I shoot long ranges very often, I have a 1200yrd private range, use every inch of it from time to time, and have harvested game at half that range, 632yrd coyote, and a 491yrd whitetail have been my maximums thus far, some people can successfully hunt at long ranges, MOST people NEVER SHOULD!!

An 18" vital area, like you mentioned, is being very gracious, it might be that long, but not that tall, 8-12" being the usual height of the heart and lungs within the body, a full 12" is stretching it even quite a bit...I usually call them 8" --->8" diameter disc at 500yrds=2.0MOA, quite a feat at that distance with a sporting rifle. If you want to hunt with a target rifle, I might just let you, as it would be more punishment than pleasure or advantage, they' re God awful heavy! I now own two ' targets only rifles' [8D], and a few others that probably would do me well in competitions that have hunting denominations in their names, and have handled who knows how many in the past, and comparing them to a hunting rifle is like comparing apples to oranges, yeah, they' re both fruit, but that' s about the stint of it. Most hunting rifles would be lucky to get 2.0MOA at 100yrds, let alone maintain it at 500yrds. Most of the sporting rifles I' ve owned have taken at least $100 in work to drop below 2.0MOA at 400yrds, if they even got there. Also, shooting on a range is constant conditions, exact ranges are known, buck fever isn' t playing in (most br shooters are cooler than ice), the target isn' t moving, there aren' t trees in between you and your target, you' re sitting at a bench over a sandbag or bipod, wind is either minimal or trajectory affect is known, you' re using a 25x glass (too damn close for game-hunting, other than varmints that is), you' re not freezing your butt off or in a tree. Between having very poor conditions compared to range time, and having a rifle that won' t shoot as good of groups at 100yrds as a target rifle would at 3-400yrds, br shooting and hunting are two completely different animals. I can off-hand shoot a factory M-1Garand at 400yrds on 2MOA targets until I' m blue in the face, hit 90% or better, I know, I' ve done it, but I' ll guarantee that over 90% of hunters have never even fired a shot at a paper at 500yrds, most don' t even know what 400yrds looks like, and good they don' t, as they might try something stupid like shoot at a deer at 500yrds because they know their rifle is dead on at 100yrds, 3" low at 200yrds, and the trajectory tables say it should be 55" low at 500yrds, Thank God these idiots plumb miss most of the time.

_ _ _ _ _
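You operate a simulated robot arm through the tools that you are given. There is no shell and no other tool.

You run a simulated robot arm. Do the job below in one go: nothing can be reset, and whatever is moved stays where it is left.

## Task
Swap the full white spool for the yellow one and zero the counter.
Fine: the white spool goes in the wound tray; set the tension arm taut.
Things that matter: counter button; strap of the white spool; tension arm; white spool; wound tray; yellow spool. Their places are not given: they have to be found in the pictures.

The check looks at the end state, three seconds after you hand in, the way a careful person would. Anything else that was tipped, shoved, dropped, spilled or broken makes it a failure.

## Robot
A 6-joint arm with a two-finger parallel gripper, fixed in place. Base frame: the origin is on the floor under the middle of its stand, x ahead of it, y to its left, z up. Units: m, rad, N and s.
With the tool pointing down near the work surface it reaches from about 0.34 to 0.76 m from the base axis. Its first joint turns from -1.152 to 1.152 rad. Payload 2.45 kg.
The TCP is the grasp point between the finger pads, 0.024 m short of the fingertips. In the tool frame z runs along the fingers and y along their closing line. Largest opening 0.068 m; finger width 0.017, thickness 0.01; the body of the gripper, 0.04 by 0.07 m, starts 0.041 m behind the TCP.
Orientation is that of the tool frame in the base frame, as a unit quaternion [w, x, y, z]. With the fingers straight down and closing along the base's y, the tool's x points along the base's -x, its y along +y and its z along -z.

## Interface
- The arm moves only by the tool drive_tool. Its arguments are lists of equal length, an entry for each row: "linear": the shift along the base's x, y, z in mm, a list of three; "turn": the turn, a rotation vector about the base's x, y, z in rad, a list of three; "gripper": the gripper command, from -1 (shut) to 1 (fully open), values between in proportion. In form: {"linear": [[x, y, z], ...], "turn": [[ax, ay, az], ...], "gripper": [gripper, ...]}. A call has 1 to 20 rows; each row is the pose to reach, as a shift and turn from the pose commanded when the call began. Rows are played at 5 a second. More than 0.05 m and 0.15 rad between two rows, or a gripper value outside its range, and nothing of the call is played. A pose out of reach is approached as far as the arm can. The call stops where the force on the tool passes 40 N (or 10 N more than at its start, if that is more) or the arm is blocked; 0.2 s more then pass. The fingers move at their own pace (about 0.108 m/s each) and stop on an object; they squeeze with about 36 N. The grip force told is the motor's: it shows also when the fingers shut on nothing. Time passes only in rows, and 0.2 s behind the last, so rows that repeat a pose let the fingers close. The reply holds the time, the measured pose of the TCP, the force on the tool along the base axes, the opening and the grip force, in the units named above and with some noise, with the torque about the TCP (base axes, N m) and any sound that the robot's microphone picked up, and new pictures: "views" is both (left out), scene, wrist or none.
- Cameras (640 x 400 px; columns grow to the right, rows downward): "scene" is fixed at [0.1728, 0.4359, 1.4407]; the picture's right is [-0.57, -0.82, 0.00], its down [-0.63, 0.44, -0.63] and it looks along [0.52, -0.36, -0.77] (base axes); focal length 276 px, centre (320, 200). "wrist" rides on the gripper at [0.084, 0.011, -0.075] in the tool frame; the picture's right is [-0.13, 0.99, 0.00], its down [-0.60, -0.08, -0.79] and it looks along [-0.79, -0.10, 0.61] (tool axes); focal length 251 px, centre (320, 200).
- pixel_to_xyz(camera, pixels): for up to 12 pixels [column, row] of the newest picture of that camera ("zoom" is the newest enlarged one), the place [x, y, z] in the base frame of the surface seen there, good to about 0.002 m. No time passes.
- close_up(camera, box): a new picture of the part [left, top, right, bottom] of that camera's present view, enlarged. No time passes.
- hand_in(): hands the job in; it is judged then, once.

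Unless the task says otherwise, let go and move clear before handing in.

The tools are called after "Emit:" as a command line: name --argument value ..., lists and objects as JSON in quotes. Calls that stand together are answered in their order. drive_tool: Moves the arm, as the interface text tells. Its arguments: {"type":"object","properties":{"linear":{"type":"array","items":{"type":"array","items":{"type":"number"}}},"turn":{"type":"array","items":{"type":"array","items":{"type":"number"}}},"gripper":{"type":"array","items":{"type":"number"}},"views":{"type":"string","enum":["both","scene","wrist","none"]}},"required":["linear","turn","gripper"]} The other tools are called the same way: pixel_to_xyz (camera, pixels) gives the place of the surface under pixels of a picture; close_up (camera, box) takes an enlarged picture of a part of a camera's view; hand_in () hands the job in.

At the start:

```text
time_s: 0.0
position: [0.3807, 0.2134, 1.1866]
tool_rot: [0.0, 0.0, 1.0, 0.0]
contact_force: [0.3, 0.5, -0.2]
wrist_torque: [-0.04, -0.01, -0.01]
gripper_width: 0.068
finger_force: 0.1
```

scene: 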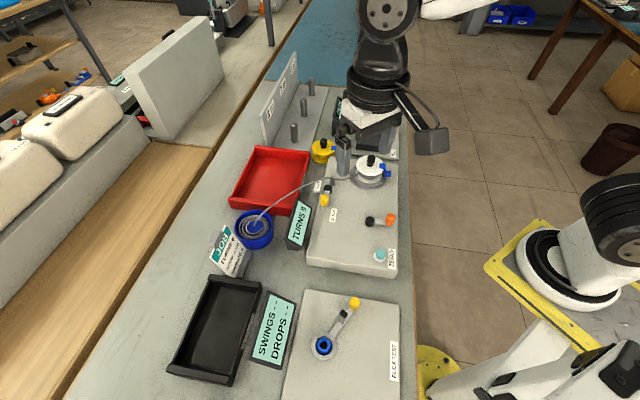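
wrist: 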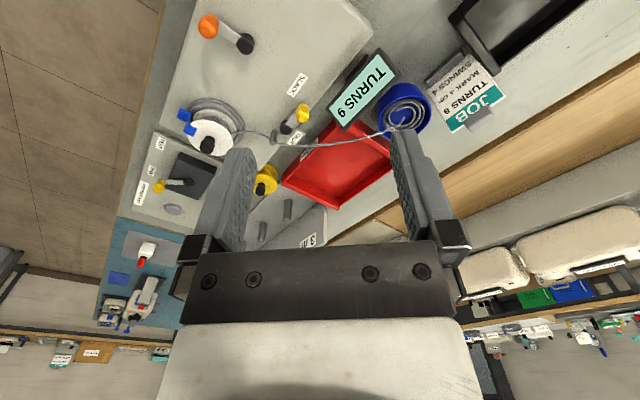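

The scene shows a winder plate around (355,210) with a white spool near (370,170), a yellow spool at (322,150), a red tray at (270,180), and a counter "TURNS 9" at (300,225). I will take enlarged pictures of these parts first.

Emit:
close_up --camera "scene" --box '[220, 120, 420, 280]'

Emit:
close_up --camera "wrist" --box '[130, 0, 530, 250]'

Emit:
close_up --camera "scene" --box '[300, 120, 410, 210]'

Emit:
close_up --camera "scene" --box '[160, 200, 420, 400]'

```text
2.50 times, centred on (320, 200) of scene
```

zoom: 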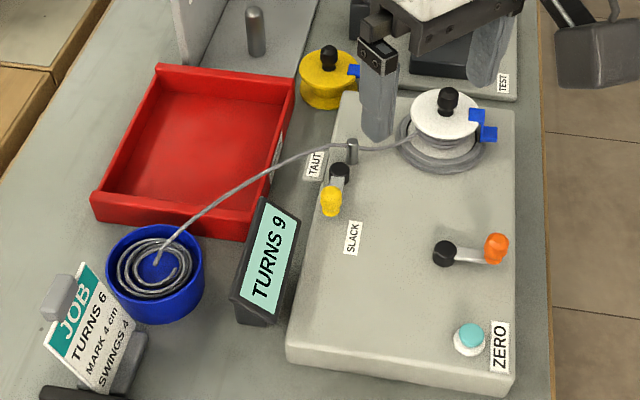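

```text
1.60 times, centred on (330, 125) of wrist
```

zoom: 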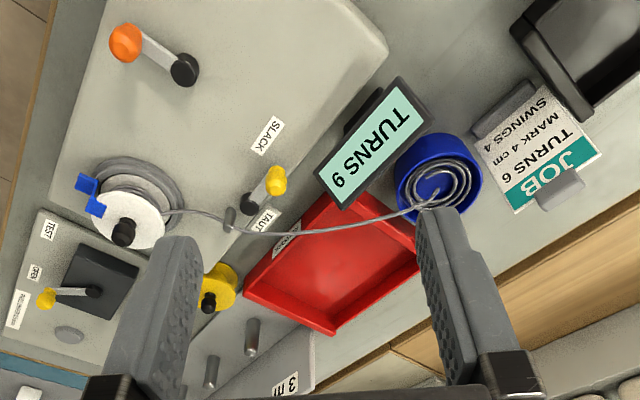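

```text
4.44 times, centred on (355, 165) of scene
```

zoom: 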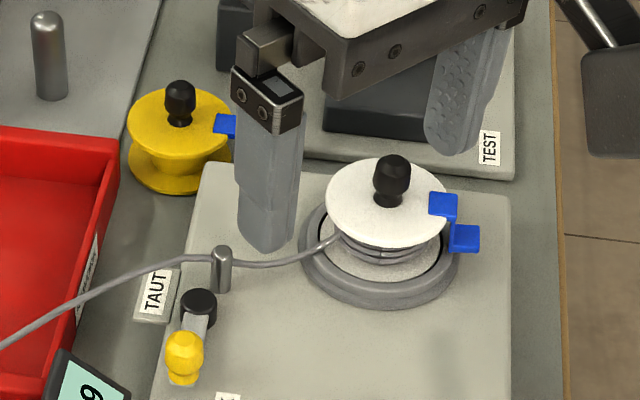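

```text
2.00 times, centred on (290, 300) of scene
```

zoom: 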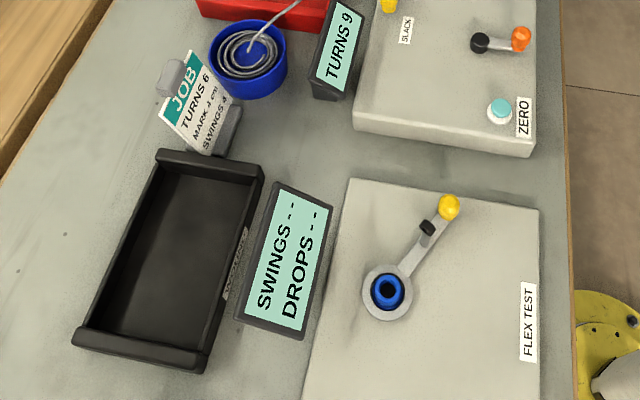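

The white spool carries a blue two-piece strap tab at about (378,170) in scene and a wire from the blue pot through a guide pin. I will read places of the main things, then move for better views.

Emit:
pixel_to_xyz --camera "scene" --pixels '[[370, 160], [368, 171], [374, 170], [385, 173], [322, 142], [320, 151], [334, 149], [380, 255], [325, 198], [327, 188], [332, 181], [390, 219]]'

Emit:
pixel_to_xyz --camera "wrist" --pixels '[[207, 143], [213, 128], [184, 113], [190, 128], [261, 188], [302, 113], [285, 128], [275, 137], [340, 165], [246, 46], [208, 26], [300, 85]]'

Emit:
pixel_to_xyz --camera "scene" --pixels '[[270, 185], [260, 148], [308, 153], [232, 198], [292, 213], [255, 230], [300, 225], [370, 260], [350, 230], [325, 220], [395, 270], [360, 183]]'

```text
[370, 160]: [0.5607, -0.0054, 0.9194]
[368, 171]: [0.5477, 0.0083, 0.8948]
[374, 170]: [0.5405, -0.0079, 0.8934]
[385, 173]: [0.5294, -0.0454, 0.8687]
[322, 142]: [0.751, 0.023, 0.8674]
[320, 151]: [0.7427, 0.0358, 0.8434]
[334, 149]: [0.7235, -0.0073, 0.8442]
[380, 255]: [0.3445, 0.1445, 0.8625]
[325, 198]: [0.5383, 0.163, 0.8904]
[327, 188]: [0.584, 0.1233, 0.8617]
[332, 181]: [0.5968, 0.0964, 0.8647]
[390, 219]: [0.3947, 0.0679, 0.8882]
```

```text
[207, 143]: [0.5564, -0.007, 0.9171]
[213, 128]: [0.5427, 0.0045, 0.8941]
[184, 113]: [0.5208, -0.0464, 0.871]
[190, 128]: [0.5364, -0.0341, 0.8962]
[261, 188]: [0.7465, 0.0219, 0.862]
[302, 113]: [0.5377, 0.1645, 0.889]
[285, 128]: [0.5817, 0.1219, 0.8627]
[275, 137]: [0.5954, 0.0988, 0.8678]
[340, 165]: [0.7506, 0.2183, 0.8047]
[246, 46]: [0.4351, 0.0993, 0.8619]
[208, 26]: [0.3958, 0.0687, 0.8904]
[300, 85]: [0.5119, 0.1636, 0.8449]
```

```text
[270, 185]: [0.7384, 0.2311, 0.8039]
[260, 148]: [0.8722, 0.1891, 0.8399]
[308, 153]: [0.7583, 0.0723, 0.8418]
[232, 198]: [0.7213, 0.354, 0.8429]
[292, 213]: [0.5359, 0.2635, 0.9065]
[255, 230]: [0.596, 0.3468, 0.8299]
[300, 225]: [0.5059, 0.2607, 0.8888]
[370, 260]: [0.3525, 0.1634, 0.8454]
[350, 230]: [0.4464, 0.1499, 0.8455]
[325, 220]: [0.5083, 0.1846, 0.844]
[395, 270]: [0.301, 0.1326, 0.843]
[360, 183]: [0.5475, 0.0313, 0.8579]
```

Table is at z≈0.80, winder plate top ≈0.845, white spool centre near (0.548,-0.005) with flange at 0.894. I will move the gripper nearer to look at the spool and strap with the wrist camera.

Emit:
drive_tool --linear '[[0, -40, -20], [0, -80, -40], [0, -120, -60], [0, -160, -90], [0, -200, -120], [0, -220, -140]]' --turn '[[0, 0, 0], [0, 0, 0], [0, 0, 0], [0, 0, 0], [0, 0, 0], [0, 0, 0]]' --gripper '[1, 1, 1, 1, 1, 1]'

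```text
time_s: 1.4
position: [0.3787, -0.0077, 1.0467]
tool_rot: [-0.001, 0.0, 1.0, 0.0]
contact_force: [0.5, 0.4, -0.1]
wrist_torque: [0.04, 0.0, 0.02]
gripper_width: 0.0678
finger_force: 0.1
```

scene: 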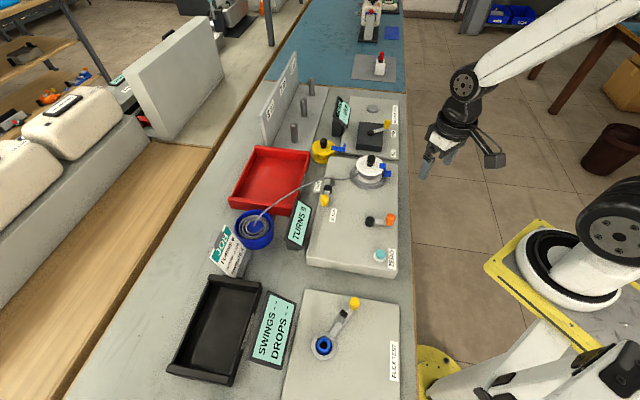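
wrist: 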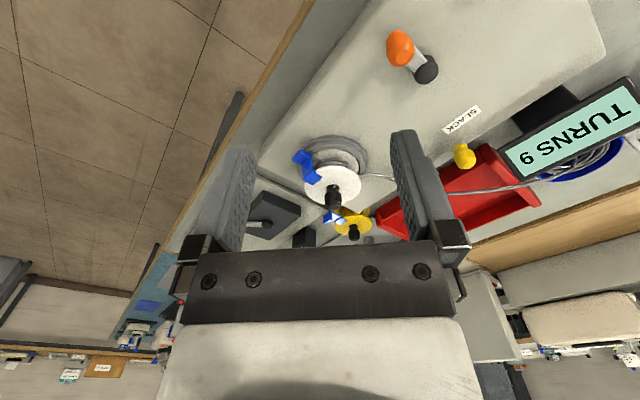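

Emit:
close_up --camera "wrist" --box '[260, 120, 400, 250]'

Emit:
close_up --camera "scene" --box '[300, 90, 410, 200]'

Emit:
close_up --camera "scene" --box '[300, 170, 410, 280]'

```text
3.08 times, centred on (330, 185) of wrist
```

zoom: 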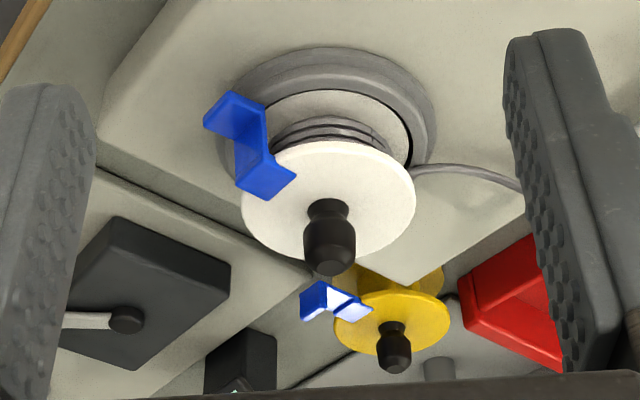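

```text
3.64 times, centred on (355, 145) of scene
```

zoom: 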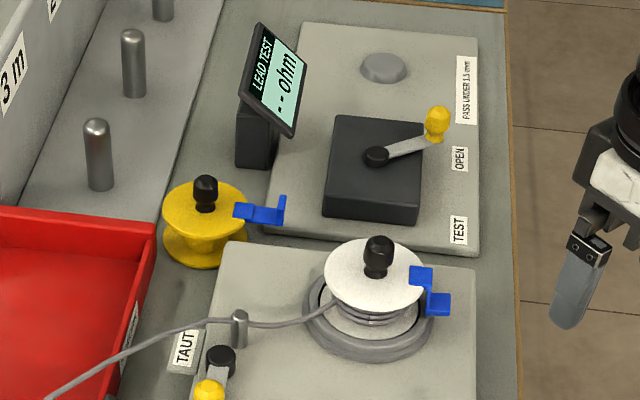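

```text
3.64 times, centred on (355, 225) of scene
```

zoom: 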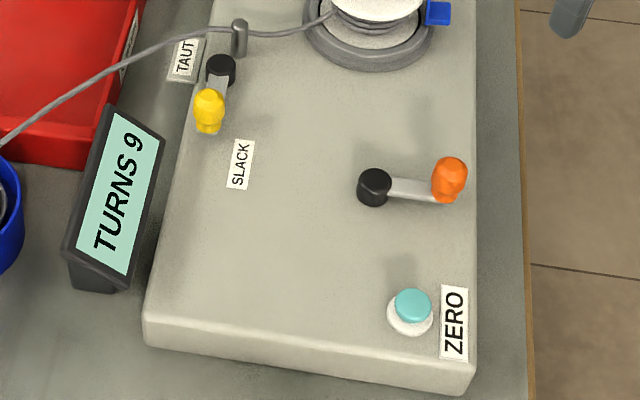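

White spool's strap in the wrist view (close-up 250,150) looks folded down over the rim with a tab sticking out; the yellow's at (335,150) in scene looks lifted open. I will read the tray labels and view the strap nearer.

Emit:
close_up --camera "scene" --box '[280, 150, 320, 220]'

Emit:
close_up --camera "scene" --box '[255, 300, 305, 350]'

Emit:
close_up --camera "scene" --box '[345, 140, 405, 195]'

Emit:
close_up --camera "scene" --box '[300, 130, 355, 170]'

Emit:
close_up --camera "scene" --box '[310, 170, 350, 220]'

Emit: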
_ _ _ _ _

Also, there are many cartridge/bullet combinations that make outstanding 300yrd or less deer cartridges that are simply NOT good for taking deer at longer ranges. a 400yrd kill shot with a 30-30WCF is unheard of, even if you can lob the bullet out there that far, it' s not going to be in good shape once it gets there to do the job.

No, from a BR standpoint, making a kill zone MOA shot at any range isn' t difficult, but like I said, apples and oranges, I can throw a .308win round out to 1000yrds and know what I' m hitting, I' m 98.2% hits on a 40" target with my sporterized mauser at that range, about 4MOA, and I' d shoot myself, if someone else didn' t, if I ever took a 1000yrd shot on a deer.